## Exercise brief
Copy all the material below, exactly as it stands.

## Material
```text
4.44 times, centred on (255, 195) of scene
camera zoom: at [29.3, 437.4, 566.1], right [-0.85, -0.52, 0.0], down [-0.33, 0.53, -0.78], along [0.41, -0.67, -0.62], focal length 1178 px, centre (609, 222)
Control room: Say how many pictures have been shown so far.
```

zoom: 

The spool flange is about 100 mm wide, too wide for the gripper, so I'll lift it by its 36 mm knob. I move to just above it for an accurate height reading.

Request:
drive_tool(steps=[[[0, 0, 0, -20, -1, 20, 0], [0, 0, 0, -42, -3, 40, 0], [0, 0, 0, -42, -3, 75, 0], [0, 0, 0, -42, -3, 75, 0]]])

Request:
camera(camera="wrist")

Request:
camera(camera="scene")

## Answer for this exercise
```text
4.44 times, centred on (255, 195) of scene
camera zoom: at [29.3, 437.4, 566.1], right [-0.85, -0.52, 0.0], down [-0.33, 0.53, -0.78], along [0.41, -0.67, -0.62], focal length 1178 px, centre (609, 222)
Control room: Say how many pictures have been shown so far.
```

zoom: 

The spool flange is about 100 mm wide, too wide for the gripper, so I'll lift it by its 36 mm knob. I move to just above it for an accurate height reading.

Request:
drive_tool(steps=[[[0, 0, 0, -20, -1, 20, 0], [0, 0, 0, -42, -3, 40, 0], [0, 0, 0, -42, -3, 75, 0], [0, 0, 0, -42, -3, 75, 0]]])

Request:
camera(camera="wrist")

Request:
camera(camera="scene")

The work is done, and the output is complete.